NASA geomagnetischer Sonnensturm Sonne
Der Sonnensturm vom 23. April 2023 führte zu Polarlichtern bis in den Süden von Texas, USA.

Die Studie identifizierte ein großes koronales Loch in der Nähe des Ursprungs des CME. Durch diese Löcher kann der Sonnenwind mit höherer Geschwindigkeit als üblich entweichen. Der Wind wirkte wie ein Luftstrom, der den CME in Richtung der Erdbahnebene umlenkte. Außerdem ging diese Verschiebung mit einer Rotation einher, die sein Magnetfeld entgegengesetzt zum Erdmagnetfeld ausrichtete.

Durch diese ungünstige Ausrichtung konnten große Mengen an Sonnenenergie in die Umgebung der Erde eindringen und den geomagnetischen Sturm weit über die ursprünglichen Erwartungen hinaus verstärken.

Eine Atmosphäre, die sich nach dem Sturm abkühlt

Die GOLD-Mission der NASA entdeckte auch ungewöhnliche Auswirkungen in der oberen Atmosphäre der Erde. GOLD überwachte die mittlere Thermosphäre - in etwa 140 bis 200 km Höhe - vor, während und nach dem Sturm. Während die Temperaturen während des Sturms anstiegen, fielen sie danach um 32 bis 93 °C.

Diese Abkühlung, die erstmals von dem Wissenschaftler Xuguang Cai von der University of Colorado dokumentiert wurde, hat erhebliche Auswirkungen. Mit abnehmender Dichte in der oberen Atmosphäre haben Satelliten und Weltraummüll weniger Widerstand, was ihre Zeit in der Umlaufbahn verlängern und das Risiko von Kollisionen erhöhen könnte.

Künstliche Intelligenz, um der Sonne einen Schritt voraus zu sein

Um die Vorhersage von Sonnenstürmen zu verbessern, wenden sich Wissenschaftler dem maschinellen Lernen zu. Ein Modell namens GeoCME, das auf Daten des SOHO-Satelliten der NASA/ESA trainiert wurde, konnte mit hoher Genauigkeit vorhersagen, welche Sonnenauswürfe geomagnetische Stürme auslösen würden.

In jüngsten Versuchen war GeoCME in allen 21 Fällen, in denen CMEs geoeffektiv waren, genau und verfehlte nur zwei der sieben Fälle, in denen sie es nicht waren.
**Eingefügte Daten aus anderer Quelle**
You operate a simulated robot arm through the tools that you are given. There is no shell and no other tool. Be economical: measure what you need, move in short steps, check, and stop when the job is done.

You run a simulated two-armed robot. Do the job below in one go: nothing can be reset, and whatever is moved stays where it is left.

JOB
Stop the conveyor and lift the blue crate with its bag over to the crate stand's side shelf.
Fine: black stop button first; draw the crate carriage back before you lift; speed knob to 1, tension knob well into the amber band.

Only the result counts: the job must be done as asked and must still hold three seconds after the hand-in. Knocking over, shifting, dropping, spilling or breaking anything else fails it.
Diese Ergebnisse sind vielversprechend für die Erstellung zuverlässigerer Warnungen zum Schutz von Satelliten, Stromnetzen und Navigationssystemen.

Ein Sonnenwächter aus der Nähe

Eine weitere Lehre ergab sich aus dem extremen Sonnensturm vom Mai 2024, dem stärksten seit über zwei Jahrzehnten. Zufälligerweise befand sich die NASA-Sonde STEREO-A zwischen Sonne und Erde, etwa vier Millionen Meilen näher als der übliche Beobachtungspunkt am Lagrange-Punkt 1 (L1).

NASA geomagnetischer Sonnensturm Sonne
Die Lagrange-Punkte der Erde sind Bereiche im Weltraum, in denen sich die Anziehungskraft der Sonne und der Erde die Waage halten, was sie zu relativ stabilen Orten für Raumfahrzeuge macht. Kredit: NASA

Eine in der Zeitschrift Space Weather veröffentlichte Studie zeigt, dass STEREO-A, wenn es als Frühwarnpunkt eingesetzt worden wäre, die Stärke des Sturms mehr als zwei Stunden früher hätte vorhersagen können als die derzeitigen Systeme.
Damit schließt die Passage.